На квартире гувернера Чирикова проходили литературные собрания. Участники по очереди рассказывали повесть: начинает один, другие продолжают. Лучшим рассказчиком считался, однако, не Пушкин, а Антон Дельвиг, впоследствии тоже ставший неплохим поэтом[14].
Бывали и балы! Несмотря на природную музыкальность, Пушкин не был хорошим танцором: мешал африканский темперамент. Современники подсмеивались над его «женолюбием», наблюдая, как от одного прикосновения к руке танцующей он краснел, пыхтел и сопел, как ретивый конь среди молодого табуна.
Именно в лицее Пушкин начал писать первые стихи на русском языке. Это были посвящения друзьям-лицеистам, а также случайно встреченным им хорошеньким женщинам: крепостной актрисе Наталье или же сестрам своих товарищей. Конечно, как любой подросток, Пушкин писал и фривольные эротические стихотворения: «Монах», «Тень Баркова«… Некоторые он потом уничтожил сам, другие же успели разойтись в списках.
Шалости и наказания
Пушкин желал во всем быть первым, но никому не завидовал. Он вообще начисто был лишен этого крайне неприятного качества и всегда радовался успехам друзей. Он постоянно и деятельно участвовал во всех лицейских журналах, импровизировал, на ходу сочиняя песни, наподобие народных, строчил на всех эпиграммы. Привезя с собой из Москвы огромный запас французской литературы, начал свой творческий путь с того, что писал стихотворения на привычном ему французском, а затем переводил их на русский.
Стихотворчество в начале XIX века считалось непременным умением каждого образованного человека. Многие лицеисты писали стихи: Яковлев – басни, Илличевский – эпиграммы, Дельвиг – подражания древним грекам. Над стихами Вильгельма Кюхельбекера Пушкин часто подсмеивался, иногда переходя грань. Порой Пушкин неуместными шутками, неловкими колкостями сам ставил себя в затруднительное положение, не умея потом из него выйти. Так, однажды осенью 1814 года он читал друзьям стихотворение «Пирующие студенты». В то время Пушкин хворал и находился в лазарете. Друзья собрались у него в палате, началось чтение: «Друзья! Досужный час настал, / Все тихо, все в покое…»
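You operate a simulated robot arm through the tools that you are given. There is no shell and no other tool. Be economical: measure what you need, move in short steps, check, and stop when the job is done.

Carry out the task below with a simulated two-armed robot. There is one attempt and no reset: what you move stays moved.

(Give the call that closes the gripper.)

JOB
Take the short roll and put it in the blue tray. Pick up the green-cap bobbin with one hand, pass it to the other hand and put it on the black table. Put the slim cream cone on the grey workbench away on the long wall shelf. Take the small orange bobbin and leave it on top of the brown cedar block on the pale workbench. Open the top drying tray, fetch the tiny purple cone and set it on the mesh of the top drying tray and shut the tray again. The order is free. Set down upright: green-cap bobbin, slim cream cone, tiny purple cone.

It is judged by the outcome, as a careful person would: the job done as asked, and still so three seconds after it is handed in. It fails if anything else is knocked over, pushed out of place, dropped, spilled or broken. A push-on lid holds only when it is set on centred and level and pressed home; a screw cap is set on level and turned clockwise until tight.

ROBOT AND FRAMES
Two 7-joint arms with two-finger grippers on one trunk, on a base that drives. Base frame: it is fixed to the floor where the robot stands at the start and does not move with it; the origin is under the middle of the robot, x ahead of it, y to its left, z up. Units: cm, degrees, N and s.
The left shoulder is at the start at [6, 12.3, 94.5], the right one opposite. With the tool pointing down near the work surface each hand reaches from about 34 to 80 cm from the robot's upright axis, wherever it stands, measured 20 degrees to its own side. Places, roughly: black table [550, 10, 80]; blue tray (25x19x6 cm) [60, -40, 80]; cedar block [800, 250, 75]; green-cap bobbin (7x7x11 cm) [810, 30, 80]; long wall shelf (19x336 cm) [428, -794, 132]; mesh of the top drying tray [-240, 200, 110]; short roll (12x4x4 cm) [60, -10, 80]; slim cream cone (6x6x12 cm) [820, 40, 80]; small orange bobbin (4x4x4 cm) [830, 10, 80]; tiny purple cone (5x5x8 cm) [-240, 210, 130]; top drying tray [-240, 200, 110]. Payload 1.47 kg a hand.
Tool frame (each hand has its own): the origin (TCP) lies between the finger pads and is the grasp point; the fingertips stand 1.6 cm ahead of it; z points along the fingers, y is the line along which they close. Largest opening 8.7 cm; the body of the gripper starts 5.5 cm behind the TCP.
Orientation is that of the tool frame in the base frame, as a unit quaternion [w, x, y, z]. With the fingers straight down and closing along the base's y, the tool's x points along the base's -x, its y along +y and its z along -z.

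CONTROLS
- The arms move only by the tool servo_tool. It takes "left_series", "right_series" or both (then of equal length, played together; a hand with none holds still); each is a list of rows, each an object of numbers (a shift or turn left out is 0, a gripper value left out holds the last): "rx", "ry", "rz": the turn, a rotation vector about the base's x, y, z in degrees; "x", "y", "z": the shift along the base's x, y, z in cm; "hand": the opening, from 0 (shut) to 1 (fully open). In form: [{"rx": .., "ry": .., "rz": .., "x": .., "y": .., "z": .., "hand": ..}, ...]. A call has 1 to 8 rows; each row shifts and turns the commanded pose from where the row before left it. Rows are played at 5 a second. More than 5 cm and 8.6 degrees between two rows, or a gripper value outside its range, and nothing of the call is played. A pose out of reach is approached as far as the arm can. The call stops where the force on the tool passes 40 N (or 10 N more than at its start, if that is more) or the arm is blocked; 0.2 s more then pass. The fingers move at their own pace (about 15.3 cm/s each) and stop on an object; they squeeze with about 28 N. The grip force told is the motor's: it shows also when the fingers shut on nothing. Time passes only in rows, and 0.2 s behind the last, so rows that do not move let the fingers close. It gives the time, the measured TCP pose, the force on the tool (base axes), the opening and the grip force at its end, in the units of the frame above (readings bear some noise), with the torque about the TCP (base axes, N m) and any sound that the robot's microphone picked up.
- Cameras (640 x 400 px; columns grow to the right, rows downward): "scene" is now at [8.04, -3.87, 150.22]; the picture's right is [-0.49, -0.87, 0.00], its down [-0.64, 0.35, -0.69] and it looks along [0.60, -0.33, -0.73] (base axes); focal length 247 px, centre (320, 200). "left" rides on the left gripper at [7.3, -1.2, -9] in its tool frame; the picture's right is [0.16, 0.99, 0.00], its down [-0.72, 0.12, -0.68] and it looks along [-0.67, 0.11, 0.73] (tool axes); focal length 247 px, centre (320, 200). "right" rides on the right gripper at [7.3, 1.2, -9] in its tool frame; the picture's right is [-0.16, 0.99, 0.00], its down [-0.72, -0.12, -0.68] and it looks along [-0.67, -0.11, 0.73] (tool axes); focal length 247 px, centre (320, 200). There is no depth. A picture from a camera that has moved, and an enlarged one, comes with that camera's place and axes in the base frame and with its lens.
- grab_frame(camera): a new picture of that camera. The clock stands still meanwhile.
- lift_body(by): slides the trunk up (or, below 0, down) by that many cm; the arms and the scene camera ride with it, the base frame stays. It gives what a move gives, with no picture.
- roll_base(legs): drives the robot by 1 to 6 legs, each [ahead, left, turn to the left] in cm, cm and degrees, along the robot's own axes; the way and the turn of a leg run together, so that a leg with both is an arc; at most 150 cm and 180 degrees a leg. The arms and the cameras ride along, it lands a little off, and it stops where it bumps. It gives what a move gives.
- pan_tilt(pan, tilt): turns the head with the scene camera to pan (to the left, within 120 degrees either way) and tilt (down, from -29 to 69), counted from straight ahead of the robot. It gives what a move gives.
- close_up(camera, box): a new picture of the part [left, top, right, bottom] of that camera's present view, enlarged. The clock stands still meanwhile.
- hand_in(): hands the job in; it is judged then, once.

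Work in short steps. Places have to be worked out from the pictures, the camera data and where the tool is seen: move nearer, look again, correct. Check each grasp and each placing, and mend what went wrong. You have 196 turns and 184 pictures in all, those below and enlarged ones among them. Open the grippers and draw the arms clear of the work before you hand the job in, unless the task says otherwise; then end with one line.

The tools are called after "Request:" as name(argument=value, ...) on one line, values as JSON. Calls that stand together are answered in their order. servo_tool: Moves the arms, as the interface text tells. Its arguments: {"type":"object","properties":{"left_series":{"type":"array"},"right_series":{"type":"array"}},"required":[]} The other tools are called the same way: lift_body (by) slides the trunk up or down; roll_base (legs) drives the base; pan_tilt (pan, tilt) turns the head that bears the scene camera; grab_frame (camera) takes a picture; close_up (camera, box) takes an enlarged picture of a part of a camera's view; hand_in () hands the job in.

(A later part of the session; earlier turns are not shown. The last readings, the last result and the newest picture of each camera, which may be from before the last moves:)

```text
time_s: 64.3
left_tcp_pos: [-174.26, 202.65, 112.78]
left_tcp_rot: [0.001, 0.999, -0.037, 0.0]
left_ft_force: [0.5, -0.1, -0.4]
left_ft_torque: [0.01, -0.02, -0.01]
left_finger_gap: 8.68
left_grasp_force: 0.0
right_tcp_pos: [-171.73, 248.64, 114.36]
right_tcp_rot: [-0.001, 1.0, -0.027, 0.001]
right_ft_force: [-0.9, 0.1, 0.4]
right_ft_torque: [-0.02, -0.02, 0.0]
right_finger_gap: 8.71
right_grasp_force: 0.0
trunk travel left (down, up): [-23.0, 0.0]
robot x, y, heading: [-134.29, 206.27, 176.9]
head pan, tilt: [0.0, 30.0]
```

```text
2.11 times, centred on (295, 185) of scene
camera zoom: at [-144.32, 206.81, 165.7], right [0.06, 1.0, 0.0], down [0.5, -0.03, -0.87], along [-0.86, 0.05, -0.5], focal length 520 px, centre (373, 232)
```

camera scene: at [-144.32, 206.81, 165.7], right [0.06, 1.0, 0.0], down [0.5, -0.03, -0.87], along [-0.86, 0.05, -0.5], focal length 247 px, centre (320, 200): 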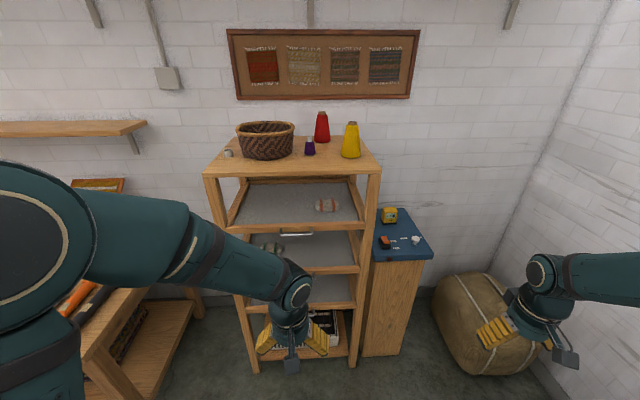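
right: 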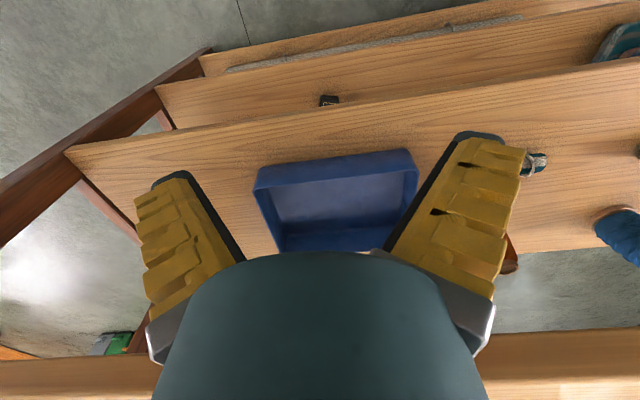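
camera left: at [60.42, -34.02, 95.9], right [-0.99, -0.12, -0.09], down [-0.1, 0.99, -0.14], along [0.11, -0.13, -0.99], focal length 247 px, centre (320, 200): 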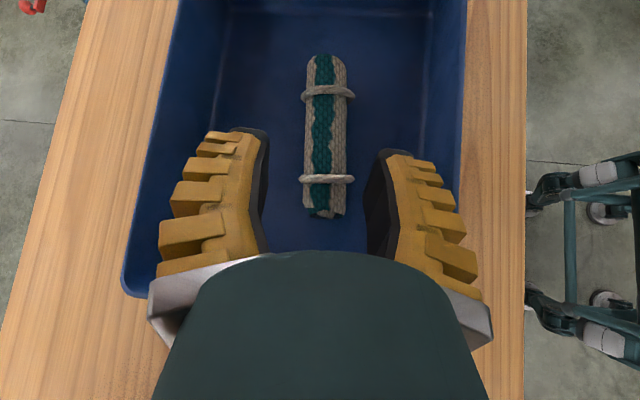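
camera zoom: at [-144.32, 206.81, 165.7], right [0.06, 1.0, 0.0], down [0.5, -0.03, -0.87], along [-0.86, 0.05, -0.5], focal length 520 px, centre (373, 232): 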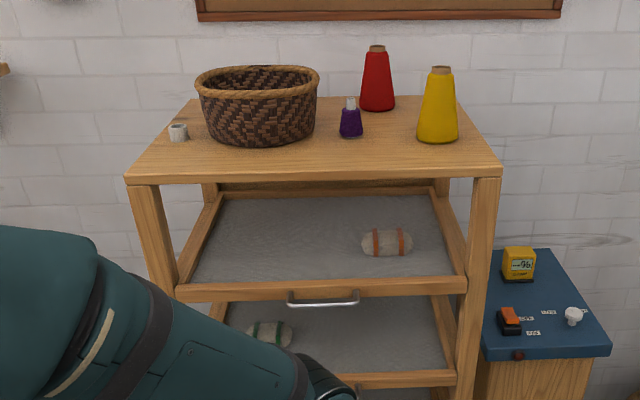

Все слушали с восхищением, особенно был увлечен Кюхельбекер. И вот дело дошло до последней строфы: «Писатель! За свои грехи / Ты с виду всех трезвее: / Вильгельм, прочти свои стихи, / Чтоб мне заснуть скорее!»
И все расхохотались. Но в тот раз добряк Кюхля простил друга. [15].
А вот потом, уже после окончания Лицея, дело между друзьями все же дошло до дуэли. Это случилось из-за эпиграммы «За ужином объелся я. Да Яков запер дверь оплошно, так было мне, мои друзья, и кюхельбекерно, и тошно».
Про эту дуэль рассказывают много разного: кто говорит, что друзья зарядили пистолеты не настоящими пулями, а клюквой, поэтому обошлось без жертв. Другие же утверждают, что пока Кюхельбекер целился, Пушкин вдруг крикнул своему секунданту, а им был Антон Дельвиг: «Стань на мое место. Тут безопаснее». Пистолет дрогнул, и пуля пробила фуражку на голове Дельвига. Ну а Пушкин кинул свой пистолет прочь и, желая обнять товарища, кинулся к Кюхле со словами: «Я в тебя стрелять не буду». Друзья помирились.
Высмеивал Пушкин и других лицеистов.
Как-то раз воспитанникам Лицея было задано написать в классе сочинение на тему «восход солнца». Один из учеников по фамилии Мясоедов написал первую, довольно нелепую строчку, и задумался. А строчка была такая: «Блеснул на западе румяный царь природы».
– Что ж ты не кончаешь? – спросил Пушкин, прочитав написанное.
– Да ничего на ум нейдет, помоги, пожалуйста, – ответил Мясоедов.
– Изволь! – И Пушкин так окончил начатое стихотворение:
«И изумленные народы
Не знают, что́ начать:
Ложиться спать
Или вставать?»
Товарищ Пушкина не потрудился даже прочесть написанного, и тотчас отдал сочинение учителю. [16] То-то смеху было!
Даже профессора побаивались злого остроумного языка подростка Пушкина. Александр часто забывал свое место и приличествующую его положению скромность. Надо сказать, что этим качеством был он совершенно обделен. Увы, эта черта отличала его всю жизнь и изрядно портила ему существование.
Когда один из профессоров отнял у лицеиста Дельвига некое бранное сочинение, Пушкин во всеуслышание заявил:
– Как вы смеете брать наши бумаги! Стало быть, и письма наши из ящика будете брать.